» Problem description: Copy out each line of the listing that has the word "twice" in it.

— begin Data section —

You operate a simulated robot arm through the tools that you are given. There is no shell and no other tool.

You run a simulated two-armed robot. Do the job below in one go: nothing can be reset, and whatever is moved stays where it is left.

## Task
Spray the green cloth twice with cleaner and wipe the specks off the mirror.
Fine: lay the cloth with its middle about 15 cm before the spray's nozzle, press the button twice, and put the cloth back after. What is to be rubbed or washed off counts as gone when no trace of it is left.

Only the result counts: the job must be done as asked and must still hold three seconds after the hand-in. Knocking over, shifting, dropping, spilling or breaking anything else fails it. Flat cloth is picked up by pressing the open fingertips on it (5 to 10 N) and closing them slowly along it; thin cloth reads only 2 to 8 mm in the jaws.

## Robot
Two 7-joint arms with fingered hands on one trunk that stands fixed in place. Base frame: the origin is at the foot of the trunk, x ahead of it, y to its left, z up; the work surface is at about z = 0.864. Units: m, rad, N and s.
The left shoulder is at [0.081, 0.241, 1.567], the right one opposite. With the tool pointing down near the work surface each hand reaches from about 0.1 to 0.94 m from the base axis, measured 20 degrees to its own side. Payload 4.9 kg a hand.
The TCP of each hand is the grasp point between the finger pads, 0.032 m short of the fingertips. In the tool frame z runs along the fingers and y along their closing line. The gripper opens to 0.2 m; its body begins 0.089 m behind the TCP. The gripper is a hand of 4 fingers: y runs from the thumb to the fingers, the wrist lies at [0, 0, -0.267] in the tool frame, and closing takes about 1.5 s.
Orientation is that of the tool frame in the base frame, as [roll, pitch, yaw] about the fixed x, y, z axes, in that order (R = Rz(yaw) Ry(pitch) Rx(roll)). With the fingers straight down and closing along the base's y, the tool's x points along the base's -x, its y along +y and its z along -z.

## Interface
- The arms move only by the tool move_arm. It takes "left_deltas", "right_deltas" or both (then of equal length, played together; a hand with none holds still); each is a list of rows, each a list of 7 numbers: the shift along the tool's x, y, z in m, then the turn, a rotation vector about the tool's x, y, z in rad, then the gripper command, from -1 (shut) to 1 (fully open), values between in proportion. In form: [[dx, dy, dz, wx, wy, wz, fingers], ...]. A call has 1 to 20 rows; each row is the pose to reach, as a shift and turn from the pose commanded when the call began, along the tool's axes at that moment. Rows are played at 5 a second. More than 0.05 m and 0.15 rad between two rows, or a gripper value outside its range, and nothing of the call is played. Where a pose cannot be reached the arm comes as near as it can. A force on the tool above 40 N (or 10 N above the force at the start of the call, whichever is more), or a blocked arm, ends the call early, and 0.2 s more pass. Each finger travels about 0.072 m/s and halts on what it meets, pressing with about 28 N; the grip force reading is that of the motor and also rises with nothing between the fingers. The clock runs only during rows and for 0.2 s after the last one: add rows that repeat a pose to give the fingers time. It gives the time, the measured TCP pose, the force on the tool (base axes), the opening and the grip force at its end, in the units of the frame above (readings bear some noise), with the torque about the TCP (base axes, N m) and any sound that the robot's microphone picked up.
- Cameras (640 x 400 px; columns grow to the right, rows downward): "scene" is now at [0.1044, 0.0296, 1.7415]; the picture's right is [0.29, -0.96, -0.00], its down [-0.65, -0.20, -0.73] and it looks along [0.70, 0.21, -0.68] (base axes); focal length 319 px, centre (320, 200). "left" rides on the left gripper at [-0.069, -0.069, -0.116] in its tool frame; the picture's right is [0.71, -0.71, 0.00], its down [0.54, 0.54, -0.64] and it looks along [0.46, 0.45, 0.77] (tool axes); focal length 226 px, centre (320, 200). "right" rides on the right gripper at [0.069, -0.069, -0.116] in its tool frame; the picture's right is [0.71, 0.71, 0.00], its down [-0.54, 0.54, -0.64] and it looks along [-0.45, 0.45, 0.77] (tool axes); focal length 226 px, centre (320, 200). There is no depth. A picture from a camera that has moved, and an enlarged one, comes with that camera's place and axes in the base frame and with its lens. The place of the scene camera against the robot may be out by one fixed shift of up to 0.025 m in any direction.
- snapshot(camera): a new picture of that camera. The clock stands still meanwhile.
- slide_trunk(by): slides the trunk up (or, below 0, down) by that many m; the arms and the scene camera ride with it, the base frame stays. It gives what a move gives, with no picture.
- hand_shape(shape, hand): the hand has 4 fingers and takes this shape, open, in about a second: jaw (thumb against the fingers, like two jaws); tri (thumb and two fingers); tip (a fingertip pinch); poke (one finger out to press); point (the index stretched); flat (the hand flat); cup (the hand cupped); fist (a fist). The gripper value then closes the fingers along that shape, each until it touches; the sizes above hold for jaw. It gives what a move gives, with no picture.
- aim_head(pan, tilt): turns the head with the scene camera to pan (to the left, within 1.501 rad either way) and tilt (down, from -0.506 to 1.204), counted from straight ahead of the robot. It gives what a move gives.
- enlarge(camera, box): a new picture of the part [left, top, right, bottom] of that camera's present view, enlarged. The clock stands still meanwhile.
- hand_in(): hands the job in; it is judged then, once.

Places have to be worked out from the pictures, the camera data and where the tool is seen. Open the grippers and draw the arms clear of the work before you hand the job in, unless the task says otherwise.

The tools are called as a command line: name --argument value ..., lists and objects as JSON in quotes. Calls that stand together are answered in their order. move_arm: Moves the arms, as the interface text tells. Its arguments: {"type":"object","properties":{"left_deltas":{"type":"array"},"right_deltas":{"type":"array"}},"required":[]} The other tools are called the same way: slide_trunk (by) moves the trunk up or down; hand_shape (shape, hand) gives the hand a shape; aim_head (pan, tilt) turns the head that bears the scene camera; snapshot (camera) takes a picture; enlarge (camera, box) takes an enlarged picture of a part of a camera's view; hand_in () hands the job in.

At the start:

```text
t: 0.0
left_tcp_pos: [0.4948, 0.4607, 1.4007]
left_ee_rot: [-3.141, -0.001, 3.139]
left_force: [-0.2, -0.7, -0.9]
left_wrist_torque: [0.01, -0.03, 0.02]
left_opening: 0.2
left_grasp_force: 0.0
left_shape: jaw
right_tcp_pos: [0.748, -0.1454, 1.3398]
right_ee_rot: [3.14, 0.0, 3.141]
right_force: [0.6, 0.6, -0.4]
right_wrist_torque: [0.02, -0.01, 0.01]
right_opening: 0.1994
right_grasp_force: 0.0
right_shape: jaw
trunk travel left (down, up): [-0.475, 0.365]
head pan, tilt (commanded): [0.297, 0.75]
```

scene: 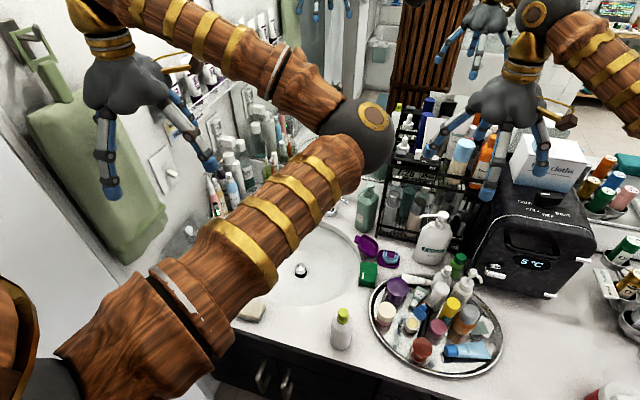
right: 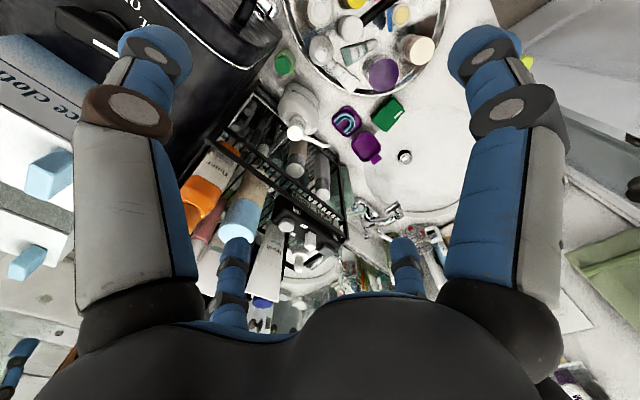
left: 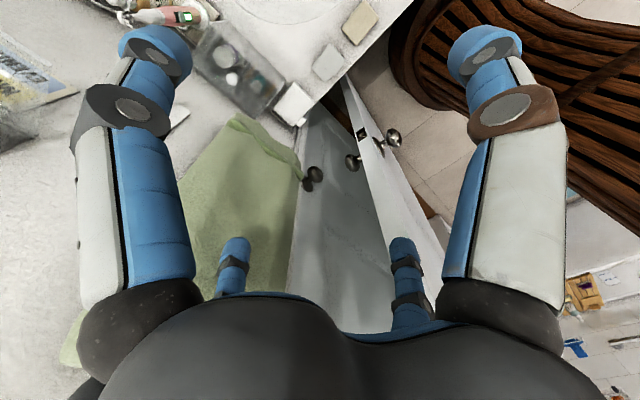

— end Data section —

» Result:
Spray the green cloth twice with cleaner and wipe the specks off the mirror.
Fine: lay the cloth with its middle about 15 cm before the spray's nozzle, press the button twice, and put the cloth back after. What is to be rubbed or washed off counts as gone when no trace of it is left.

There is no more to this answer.